Misplaced Identity

When I was a little girl I couldn’t wait to grow up, there was nothing that I wanted more than to be an adult. I knew exactly who I would be, and what I would like to do with my life.  I thought being an adult meant I could have fun doing whatever I wanted to do. I didn’t seem to factor in the parts about working, or being completely responsible for myself, and let’s not forget the part about paying my own bills!

As a kid I only imagined having fun as an adult, going to cool places and having nice things. However, it didn’t take me long to discover that my dreams need a financier and that was going to be me! If I wanted nice things I was going to have to work hard to pay for them and if I wanted to travel to cool places I had to pay for them.

So, I did what most people do after high school, I went to college and I chose a major that I thought would be a good fit for me. I majored in secondary English education and I loved every moment of teaching and being in the classroom. I really truly enjoyed teaching and I loved working with my students. And yet, here I am not doing that! My life went in a whole other direction, and I can’t say that I’m upset about that.
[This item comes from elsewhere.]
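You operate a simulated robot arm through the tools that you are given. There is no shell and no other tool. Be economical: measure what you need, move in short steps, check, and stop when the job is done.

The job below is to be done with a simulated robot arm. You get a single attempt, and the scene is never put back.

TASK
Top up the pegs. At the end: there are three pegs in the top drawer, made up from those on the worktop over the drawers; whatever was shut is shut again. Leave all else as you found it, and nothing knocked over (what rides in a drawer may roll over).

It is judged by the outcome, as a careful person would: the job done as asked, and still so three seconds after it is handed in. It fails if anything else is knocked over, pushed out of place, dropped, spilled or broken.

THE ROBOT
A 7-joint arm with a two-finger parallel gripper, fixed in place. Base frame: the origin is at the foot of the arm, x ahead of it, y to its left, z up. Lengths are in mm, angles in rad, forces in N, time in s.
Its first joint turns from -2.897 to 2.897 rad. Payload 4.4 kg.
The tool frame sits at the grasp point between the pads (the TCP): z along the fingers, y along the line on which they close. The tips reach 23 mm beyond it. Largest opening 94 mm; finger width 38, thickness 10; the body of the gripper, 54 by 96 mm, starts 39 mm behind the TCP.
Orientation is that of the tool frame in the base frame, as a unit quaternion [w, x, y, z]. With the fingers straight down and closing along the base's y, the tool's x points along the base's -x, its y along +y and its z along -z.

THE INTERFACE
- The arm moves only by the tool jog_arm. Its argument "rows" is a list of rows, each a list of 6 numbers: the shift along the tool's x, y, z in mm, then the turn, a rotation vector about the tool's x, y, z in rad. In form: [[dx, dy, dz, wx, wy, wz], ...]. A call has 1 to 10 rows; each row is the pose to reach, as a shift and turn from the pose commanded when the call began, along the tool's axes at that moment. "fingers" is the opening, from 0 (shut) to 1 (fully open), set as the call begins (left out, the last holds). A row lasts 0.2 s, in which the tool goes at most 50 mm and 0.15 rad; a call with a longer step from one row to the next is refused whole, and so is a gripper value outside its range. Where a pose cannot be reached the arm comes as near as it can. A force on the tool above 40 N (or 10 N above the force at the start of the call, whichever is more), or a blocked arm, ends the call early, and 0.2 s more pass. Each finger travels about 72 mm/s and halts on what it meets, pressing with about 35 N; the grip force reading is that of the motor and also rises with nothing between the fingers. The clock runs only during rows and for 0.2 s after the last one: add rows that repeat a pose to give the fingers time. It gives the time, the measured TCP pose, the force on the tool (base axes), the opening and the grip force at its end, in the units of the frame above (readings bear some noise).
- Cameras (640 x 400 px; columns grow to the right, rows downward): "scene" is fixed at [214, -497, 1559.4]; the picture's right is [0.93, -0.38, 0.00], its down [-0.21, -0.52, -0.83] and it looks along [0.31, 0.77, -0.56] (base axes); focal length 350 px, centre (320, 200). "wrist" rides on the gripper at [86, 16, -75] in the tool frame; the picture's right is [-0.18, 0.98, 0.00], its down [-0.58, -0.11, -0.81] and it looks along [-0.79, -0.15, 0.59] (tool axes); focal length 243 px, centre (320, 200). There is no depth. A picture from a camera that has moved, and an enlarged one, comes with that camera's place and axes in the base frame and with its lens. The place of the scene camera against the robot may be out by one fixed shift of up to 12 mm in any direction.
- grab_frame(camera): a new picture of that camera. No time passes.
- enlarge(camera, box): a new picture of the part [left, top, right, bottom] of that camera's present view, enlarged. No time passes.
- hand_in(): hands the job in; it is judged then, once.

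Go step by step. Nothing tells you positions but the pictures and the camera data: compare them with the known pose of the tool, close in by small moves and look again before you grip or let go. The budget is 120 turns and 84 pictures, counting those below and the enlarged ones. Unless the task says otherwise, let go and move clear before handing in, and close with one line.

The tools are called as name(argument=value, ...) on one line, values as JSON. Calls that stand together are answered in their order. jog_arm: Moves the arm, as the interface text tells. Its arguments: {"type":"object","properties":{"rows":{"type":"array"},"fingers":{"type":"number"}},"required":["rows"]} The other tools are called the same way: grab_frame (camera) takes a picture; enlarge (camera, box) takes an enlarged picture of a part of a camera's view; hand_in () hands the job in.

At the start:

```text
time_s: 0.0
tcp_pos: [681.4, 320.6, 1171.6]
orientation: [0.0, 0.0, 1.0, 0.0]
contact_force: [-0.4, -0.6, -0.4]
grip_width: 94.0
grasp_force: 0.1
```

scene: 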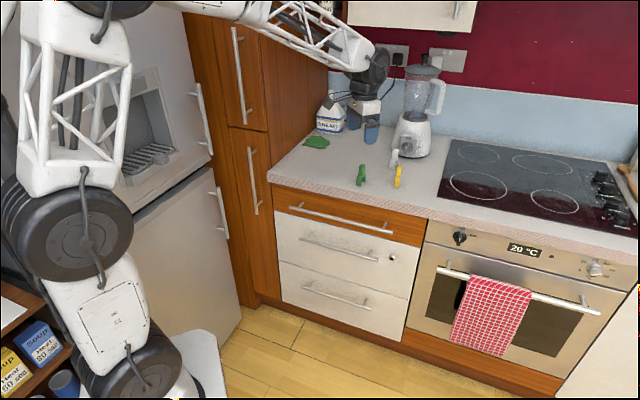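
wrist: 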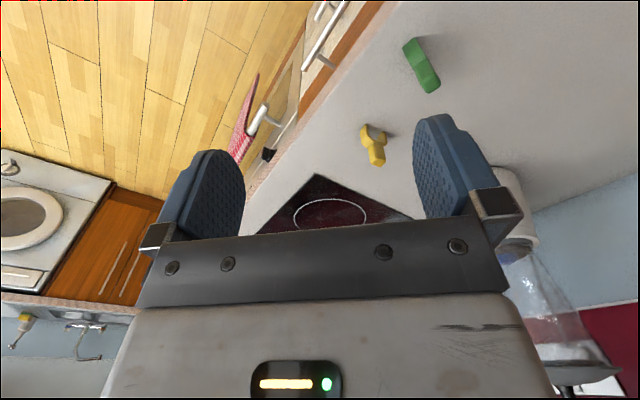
If someone would have asked me six weeks ago if I still wanted to teach some day I would have said, “Of course!” I actually still planned to get a job teaching in a few years. Partially because I thought that I had to teach because that’s what my degree was in and I kind of felt like I had no other options. However, I recently started thinking about other things that I want to try and the thought of doing something so totally different from what I originally wanted actually gave me butterflies and scared me at the same time. I was excited about reinventing myself, but then I immediately thought, “What if it’s too late to try something so new? Am I too old to learn new things?”

I don’t know how a person can be excited and afraid to try at the same time but I definitely was. I don’t know if you guys are like this, but I sometimes have to hurry up and do something, otherwise I might talk myself out of it! I have to sit myself down sometimes and give myself a good old fashion pep talk and encourage myself. I told myself that I have grown and matured and that I’m allowed to want something different. People can change. They can reinvent themselves as often as they want to, there’s no age limit on growth. It’s hard to imagine stepping outside of the walls that I built for myself, but I’m ready for a change in my life.

I won’t be doing anything wild and crazy, but for me this is still a surprise. I even shocked my husband, which is hard to do by the way. I feel like I’ve been stuck in a momma rut and all my days just run together. I do the same thing day in and day out. I am such a predictable person, I shop at the same stores, I wear the same clothes, my favorite lipstick hasn’t changed in years! I have to get some freshness back into my routine. I feel like a person who has lost their joy for living. Don’t get me wrong I’m not depressed, just boring!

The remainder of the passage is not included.